The U.S. Department of Labor has extended minimum wage and overtime coverage for certain domestic service employees who provide home health care services for the elderly, infirmed, and disabled.  The Labor Department’s new rule will go in effect on January 1, 2015.

The Fair Labor Standards Act (FLSA) covers individuals employed in domestic services in households.  In 1974, Congress extended coverage to “domestic service” workers who perform household services in a private home, including those domestic service workers employed directly by households or by companies too small to be covered under the FLSA.  “Domestic service employment” includes services performed in or about a private home by nurses, certified nurse aides, home health care aides and other individuals providing direct care services.

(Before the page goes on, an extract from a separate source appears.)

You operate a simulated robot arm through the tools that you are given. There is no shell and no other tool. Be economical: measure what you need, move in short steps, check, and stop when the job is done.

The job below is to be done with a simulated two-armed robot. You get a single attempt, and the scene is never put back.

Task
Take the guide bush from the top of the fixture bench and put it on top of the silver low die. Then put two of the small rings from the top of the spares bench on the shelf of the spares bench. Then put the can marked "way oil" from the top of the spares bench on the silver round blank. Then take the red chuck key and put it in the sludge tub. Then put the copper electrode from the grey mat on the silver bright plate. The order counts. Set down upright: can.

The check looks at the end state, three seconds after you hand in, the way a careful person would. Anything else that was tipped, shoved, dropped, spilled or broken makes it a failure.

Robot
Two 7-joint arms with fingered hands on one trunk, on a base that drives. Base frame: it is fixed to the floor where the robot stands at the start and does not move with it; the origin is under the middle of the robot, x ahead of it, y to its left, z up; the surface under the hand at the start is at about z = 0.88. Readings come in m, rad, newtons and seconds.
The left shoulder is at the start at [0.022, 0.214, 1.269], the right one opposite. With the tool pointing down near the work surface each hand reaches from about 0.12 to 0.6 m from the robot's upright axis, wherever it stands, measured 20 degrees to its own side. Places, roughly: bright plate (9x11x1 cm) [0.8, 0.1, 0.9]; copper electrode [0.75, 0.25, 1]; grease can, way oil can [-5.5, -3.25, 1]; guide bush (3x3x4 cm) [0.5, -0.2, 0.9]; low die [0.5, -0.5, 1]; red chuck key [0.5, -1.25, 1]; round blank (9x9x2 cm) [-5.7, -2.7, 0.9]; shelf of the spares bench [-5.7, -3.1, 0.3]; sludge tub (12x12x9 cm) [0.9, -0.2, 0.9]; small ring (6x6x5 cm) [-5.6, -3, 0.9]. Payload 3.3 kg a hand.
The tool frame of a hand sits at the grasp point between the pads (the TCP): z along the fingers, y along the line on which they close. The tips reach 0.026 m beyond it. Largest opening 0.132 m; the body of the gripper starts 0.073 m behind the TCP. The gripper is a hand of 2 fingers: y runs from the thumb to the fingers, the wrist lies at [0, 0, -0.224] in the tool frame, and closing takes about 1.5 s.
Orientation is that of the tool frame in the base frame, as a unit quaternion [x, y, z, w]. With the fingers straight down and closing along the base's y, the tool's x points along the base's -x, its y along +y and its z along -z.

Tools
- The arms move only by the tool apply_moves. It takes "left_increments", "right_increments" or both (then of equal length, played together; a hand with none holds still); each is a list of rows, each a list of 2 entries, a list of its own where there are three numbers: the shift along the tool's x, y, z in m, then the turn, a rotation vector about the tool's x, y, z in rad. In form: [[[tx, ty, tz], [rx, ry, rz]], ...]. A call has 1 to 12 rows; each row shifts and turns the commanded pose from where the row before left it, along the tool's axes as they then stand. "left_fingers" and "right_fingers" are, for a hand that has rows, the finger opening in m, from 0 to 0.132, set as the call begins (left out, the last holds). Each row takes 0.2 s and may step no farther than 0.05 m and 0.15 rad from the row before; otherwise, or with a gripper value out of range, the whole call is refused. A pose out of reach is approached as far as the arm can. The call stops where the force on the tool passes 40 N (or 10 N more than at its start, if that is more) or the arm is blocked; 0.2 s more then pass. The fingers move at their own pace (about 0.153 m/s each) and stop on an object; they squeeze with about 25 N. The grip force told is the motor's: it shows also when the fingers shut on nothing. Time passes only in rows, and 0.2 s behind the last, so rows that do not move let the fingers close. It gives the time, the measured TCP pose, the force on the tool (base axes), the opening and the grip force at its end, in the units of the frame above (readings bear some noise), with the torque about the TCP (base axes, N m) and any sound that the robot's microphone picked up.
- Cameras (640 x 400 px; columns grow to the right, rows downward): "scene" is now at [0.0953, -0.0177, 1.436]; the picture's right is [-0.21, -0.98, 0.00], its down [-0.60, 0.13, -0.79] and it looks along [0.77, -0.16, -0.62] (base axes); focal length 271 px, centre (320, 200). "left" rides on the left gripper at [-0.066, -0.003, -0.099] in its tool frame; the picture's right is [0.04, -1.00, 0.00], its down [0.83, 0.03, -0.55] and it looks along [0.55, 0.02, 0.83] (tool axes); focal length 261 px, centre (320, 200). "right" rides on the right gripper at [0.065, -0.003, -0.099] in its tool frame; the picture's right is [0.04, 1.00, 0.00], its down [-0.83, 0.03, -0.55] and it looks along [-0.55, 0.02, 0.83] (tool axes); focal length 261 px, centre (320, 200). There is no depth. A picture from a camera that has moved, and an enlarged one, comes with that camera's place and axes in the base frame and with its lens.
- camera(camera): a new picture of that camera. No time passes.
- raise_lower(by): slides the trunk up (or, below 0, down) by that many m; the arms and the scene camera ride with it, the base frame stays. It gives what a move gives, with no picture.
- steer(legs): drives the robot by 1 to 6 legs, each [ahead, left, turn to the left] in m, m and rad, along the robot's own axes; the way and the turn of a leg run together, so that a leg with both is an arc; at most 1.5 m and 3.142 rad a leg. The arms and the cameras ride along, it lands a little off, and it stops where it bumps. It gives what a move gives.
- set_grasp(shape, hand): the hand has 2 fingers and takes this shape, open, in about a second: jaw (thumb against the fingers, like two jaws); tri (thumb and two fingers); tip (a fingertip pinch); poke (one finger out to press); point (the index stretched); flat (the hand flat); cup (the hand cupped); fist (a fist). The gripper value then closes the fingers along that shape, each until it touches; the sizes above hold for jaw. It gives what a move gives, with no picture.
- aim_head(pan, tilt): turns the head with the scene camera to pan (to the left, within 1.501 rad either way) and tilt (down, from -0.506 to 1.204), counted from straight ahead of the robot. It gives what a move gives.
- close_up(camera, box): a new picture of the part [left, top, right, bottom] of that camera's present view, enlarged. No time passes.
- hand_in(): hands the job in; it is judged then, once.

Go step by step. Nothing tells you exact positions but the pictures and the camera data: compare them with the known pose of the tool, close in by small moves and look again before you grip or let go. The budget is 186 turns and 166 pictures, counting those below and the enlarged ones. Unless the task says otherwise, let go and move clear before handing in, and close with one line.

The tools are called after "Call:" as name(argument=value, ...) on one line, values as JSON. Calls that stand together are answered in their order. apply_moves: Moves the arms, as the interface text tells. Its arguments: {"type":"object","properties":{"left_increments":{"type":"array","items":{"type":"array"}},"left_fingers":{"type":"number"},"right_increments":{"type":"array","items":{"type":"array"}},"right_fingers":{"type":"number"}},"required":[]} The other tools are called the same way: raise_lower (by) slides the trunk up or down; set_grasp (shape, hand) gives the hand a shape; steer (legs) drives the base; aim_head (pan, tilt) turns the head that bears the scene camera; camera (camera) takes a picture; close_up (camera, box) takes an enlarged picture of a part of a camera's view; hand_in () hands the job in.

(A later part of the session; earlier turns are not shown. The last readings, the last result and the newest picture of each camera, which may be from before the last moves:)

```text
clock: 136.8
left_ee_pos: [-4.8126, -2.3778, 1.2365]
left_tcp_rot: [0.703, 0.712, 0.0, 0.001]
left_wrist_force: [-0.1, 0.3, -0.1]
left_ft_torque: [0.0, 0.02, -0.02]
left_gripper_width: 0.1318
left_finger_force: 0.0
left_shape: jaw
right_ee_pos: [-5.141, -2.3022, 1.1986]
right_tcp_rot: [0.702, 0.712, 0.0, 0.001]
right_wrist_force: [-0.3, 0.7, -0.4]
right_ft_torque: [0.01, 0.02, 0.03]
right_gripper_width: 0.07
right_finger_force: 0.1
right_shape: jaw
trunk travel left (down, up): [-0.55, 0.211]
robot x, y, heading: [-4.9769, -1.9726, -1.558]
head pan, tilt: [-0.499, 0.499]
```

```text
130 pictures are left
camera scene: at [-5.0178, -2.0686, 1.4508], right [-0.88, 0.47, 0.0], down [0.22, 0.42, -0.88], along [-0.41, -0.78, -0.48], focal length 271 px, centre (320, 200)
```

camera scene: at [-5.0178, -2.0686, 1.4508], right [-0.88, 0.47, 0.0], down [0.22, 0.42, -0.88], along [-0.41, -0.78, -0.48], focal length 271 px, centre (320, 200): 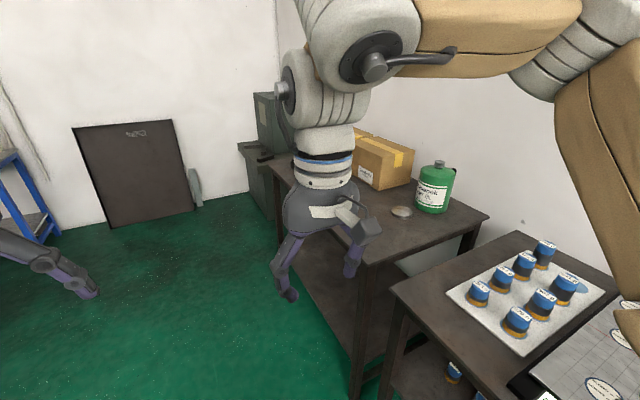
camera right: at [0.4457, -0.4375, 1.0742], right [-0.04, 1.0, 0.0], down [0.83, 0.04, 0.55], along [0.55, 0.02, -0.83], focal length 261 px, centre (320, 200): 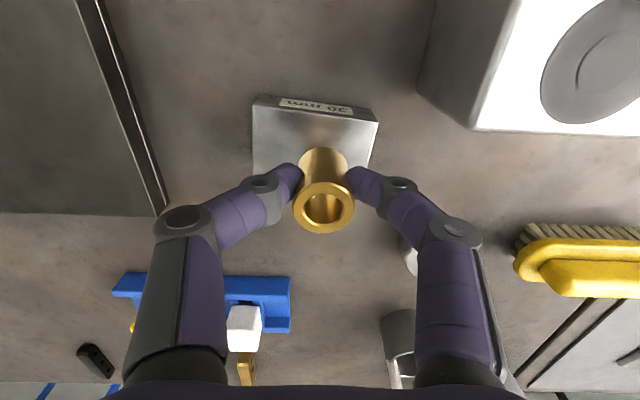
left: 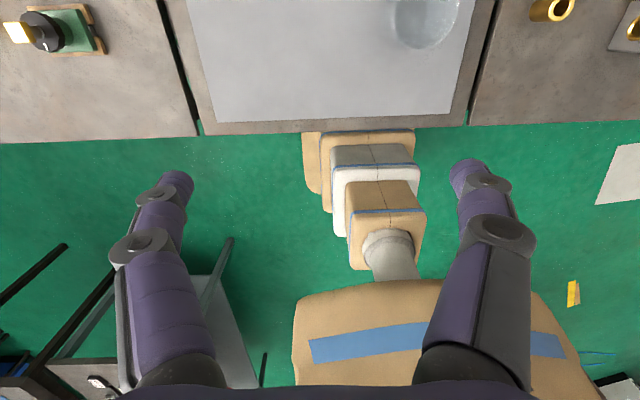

Currently, certain domestic service workers, also known as “direct care workers,” who are employed to provide “companionship services,” such as companions for elderly persons or persons with an illness, injury, or disability are generally not required to be paid minimum wage and overtime pay. The newly revised regulations attempt, however, to narrow this companionship service exemption so that many of these workers who are now exempt from minimum wage and overtime coverage under the FLSA, such as certified nursing assistants, home health aides, and other caregivers, would be protected under the FLSA once the new regulations go into effect.  In addition, third-party employers will no longer be entitled to claim either the companionship services or live-in domestic service employee exemptions under the new regulations.

Under the Department’s new regulations, the definition of “companionship services” is more clearly and narrowly defined.  Specifically, companionship services will be defined to include providing fellowship and protection (defined as engaging the person in social, physical, and mental activities such as conversation, reading, games, etc., and being present with the person to monitor his or her safety and well-being), and may also include assisting with activities of daily living (ADLs) (such as dressing, grooming, feeding, bathing, toileting, and transferring) and instrumental activities of daily living (IADLs) (tasks that enable a person to live independently at home such as meal preparation, driving, light housework, managing finances, and assistance with taking medication) as long as this assistance is not more than 20% of the time worked in any workweek.  If a direct care worker meets this duties test, an individual, family, or household who employs such a person may claim the companionship services exemption under the FLSA.  If, on the other hand, the direct care worker spends more than 20% of his or her workweek providing services that do not consist of fellowship and protection, such as grocery shopping, cooking, and other ADLs and IADLs, then the worker must be paid minimum wage for all hours worked and overtime for any hours worked over 40 in the workweek.

For additional information, see the Department of Labor’s Fact Sheet: Application of the Fair Labor Standards Act to Domestic Services, Final Rule.